**REQUIRED TASK 1**
Only the lines between the line with "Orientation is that" and the line with "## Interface", together with those two lines themselves, are to be copied exactly.

**SOURCE**
▼▼▼
Thursday, May 30, 2013

Friday, May 24, 2013

Knife in the Water

When you take a cursory glance at the framework of Roman Polanski’s Knife in the Water, it’s hard to imagine that it could be the foundation of a good movie. A story of three people on a boat doesn’t quicken the pulse much, but Polanski packs so much into this little movie that it’s astounding. As a psychological drama, Knife contains layer upon layer, and it never wavers. This is a masterpiece, pure and simple.

Andrzej (Leon Niemczyk) and Krystyna (Jolanta Umecka) are a power couple – We can see that before we even hear a word out of either of them. On their way to a boating trip, he rudely takes over the wheel after she almost runs the car off the road. Andrzej, a sportswriter, is a prototype alpha male – Handsome, strong, and confident.  Krystyna, in her cat-eye glasses, seems at first to be a mousy push-over. When they pick up a young hitchhiker, (Zygmunt  Malanowicz), it’s not really out of kindness or compassion. It’s more to have an opportunity to lord over someone.


It’s this same air of superiority that leads to the young man being invited onto the couple’s yacht. In these early passages, Andrzej is even somewhat patronly towards the younger man. He plainly doesn’t see him as a threat. The younger man seems to own only the clothes on his back.


Once they get out on the water, however, the film changes very subtly, and the first clue is in how Krystyna is portrayed. A scene opens to her sunbathing in a white bikini on the deck – The old-lady glasses are now gone, and she now plainly begins to represent sexual tension. This starts to point up Polanski’s genius in staging this drama on the deck of a tiny boat. The people are in close quarters, and they have to brush closely by one another. There is no escaping each other. It’s also not an accident that for virtually the whole film, all three characters are scantily dressed.
The dynamic upon which the film is built is the contest between the two men. One a wealthy and confident older man - The younger one is dirt poor, but sexually intriguing. An early scene where the two men have to drag the boat through some thick reeds starts to lay open the relationship. When the young one complains about the work, he is chided for being soft – A slap at his masculinity.

I think that this directly influences the next scene, where the young man shinnies up the mast of the ship. Andrzej has told a story earlier about climbing up a tree when he was a young sailor, and I think that this is the younger mans’ “Fuck you” to him. It probably also contains a kernel of flaunting oneself for the woman. The older man then lays on the deck and starts to whistle, after having earlier told the younger one that he can’t whistle on the boat. This is his “Fuck you” back. These are the kind of beautiful little touches that are peppered throughout KITW.

I haven’t even mentioned the knife of the title. The younger man carries it as a kind of masculine totem, and it first gets introduced after Krystyna emerges in her white bikini. It is an unmistakable phallic image, and Andredj seems a little more interested in that it than he ought to be. A little game of poking the blade between your fingers is yet another illustration of the one-upmanship going on between the two men.


Slowly, almost unperceptively, the younger man and the woman start to circle one another. After a storm forces the three to the inside of the ship, they pass the time with a game of pick-up-sticks. Here again, the cramped boat becomes almost another character in the drama. They are bunched together with the wife and the young man side by side. They are essentially playing strip pick-up sticks, and although the stakes are pretty tame (She has to remove a shoe), the undercurrents aren’t. Andrezj is distracted listening to a boxing match on the radio as his wife sings a song for the younger man. Notice how he asks for the song she sang as she laid on the deck; he was sizing her up even then.  Watch her eyes during this sequence and you start really seeing the seduction start to flow in the other direction now.
▲▲▲
**MATERIAL**
▼▼▼
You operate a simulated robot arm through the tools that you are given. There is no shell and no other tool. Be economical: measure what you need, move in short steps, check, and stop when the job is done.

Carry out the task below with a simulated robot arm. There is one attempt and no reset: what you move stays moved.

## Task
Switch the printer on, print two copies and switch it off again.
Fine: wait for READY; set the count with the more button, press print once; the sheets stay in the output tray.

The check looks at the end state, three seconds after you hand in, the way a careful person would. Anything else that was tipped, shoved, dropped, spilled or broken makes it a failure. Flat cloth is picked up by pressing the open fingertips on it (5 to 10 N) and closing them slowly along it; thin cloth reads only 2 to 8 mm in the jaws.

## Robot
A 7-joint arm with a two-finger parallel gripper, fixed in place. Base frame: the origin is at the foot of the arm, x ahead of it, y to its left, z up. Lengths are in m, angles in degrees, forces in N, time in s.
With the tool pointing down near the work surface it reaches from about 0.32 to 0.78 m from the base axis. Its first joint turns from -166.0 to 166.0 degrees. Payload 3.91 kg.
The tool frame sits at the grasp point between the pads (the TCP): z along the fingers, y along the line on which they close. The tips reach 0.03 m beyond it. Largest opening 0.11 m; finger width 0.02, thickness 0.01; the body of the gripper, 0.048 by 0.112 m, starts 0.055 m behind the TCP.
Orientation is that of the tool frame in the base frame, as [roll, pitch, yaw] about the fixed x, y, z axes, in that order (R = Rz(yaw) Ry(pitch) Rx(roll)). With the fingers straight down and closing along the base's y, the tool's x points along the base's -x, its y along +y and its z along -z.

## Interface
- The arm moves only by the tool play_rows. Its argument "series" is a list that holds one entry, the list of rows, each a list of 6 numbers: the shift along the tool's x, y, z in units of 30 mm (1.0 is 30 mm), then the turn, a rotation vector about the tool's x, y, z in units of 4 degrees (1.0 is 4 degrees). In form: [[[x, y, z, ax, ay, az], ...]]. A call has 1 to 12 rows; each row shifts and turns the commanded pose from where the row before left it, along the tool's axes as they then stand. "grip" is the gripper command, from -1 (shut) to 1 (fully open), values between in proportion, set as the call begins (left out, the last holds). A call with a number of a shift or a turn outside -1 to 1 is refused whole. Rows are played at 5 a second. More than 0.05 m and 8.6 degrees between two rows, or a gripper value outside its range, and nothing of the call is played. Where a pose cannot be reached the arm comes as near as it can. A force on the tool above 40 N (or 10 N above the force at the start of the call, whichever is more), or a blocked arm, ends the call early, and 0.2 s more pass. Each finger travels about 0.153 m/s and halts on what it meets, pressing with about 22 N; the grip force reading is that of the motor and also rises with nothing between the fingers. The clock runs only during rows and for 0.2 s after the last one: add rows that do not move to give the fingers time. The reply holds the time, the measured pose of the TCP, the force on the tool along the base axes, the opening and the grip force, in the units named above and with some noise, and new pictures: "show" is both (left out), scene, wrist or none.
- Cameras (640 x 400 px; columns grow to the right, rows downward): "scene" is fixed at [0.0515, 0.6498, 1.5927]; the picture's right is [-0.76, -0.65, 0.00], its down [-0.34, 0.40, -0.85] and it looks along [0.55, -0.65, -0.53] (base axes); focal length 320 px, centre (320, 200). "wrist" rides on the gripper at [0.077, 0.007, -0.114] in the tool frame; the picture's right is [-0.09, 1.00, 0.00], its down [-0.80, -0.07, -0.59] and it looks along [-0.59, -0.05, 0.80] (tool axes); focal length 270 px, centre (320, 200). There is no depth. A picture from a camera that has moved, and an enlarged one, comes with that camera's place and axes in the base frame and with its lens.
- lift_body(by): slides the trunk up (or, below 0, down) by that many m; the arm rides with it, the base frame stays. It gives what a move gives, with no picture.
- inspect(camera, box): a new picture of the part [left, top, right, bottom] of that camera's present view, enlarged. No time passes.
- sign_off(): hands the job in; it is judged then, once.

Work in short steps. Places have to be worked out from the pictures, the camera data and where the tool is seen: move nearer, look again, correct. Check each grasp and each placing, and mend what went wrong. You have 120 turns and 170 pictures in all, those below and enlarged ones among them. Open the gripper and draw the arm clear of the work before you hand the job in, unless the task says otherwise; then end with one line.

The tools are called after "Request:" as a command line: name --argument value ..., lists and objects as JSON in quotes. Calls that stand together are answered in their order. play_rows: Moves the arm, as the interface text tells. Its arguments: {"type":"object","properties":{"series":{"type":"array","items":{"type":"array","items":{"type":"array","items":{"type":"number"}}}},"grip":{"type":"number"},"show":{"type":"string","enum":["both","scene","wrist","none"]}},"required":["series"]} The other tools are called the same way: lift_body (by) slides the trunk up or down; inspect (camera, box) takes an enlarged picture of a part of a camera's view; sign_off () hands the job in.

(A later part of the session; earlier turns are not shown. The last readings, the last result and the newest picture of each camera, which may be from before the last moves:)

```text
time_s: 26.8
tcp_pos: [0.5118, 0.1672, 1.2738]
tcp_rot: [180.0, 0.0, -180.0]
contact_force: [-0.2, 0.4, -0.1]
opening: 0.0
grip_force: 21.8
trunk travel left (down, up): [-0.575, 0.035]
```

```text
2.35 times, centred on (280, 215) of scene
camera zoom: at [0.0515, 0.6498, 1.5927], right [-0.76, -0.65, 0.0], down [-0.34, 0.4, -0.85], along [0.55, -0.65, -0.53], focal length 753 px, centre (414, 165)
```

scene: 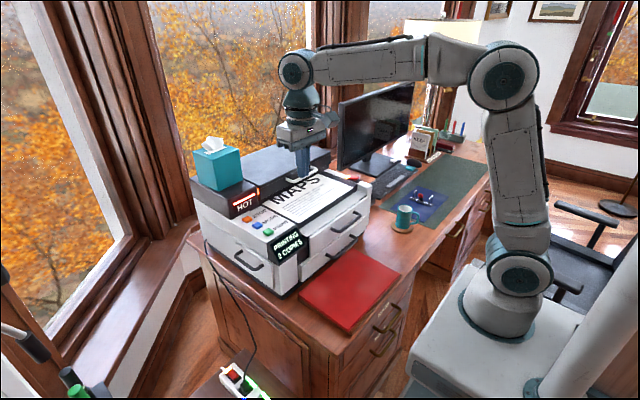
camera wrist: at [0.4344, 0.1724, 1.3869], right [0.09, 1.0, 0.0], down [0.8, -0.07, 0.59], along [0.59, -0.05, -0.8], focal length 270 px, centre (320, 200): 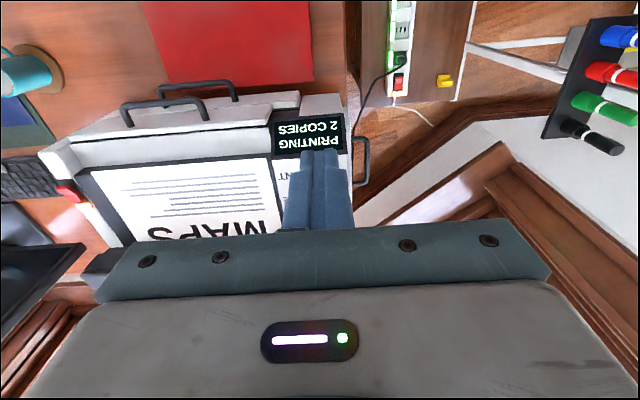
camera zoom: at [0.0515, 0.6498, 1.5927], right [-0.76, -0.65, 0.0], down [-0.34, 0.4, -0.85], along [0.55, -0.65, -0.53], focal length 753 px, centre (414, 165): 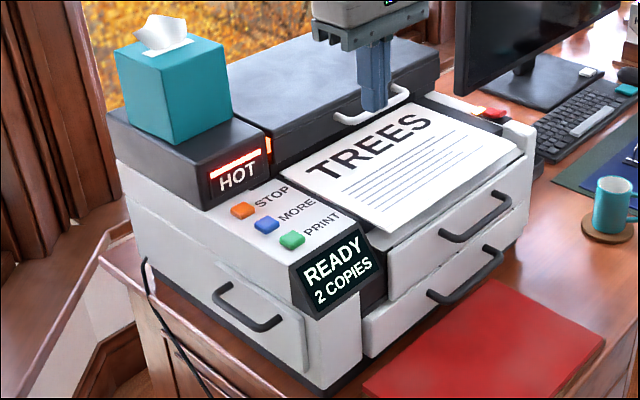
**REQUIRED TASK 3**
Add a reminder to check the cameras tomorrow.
▲▲▲
**REQUIRED TASK 2**
Take up the source again after its last words.

**WRITTEN REPLY 1**
Orientation is that of the tool frame in the base frame, as [roll, pitch, yaw] about the fixed x, y, z axes, in that order (R = Rz(yaw) Ry(pitch) Rx(roll)). With the fingers straight down and closing along the base's y, the tool's x points along the base's -x, its y along +y and its z along -z.

## Interface

**WRITTEN REPLY 2**
Things finally come to a head when the older man churlishly tries to make the younger one swab the deck, and he balks. The resulting battle results in the younger one on the water and presumably drowned.  All the pent-up anger between Andrezj and Krystyna come boiling over now, as she accuses him of murdering the younger man and he in turn tells her she would be a whore if he hadn’t married her. The level of vitriol is huge. He dives in to try to find the younger man and disappears. The younger man now manages to swim back to the boat, and finds Krystyna  alone.


Their sexual encounter is inevitable, I guess, but it is somewhat muted in its passion, like the two are just going through the motions. It could be read that both are following personal agendas, rather than lust. She is coming off a fight where she told her husband she hated him. He has been humiliated by the husband, and now gets the ultimate payback.  It’s easy to miss one little visual wink here – When the seduction finally comes about, she is wearing her husband’s sweater. Even though he’s not physically there, he’s still part of the story. It’s also worth noting how she treats the younger man after she had sex with him – She asks about his family in a formal, almost motherly way. It’s her way of putting distance back between them. She is done with him, and now he takes his leave of her. There is nothing there after the act itself.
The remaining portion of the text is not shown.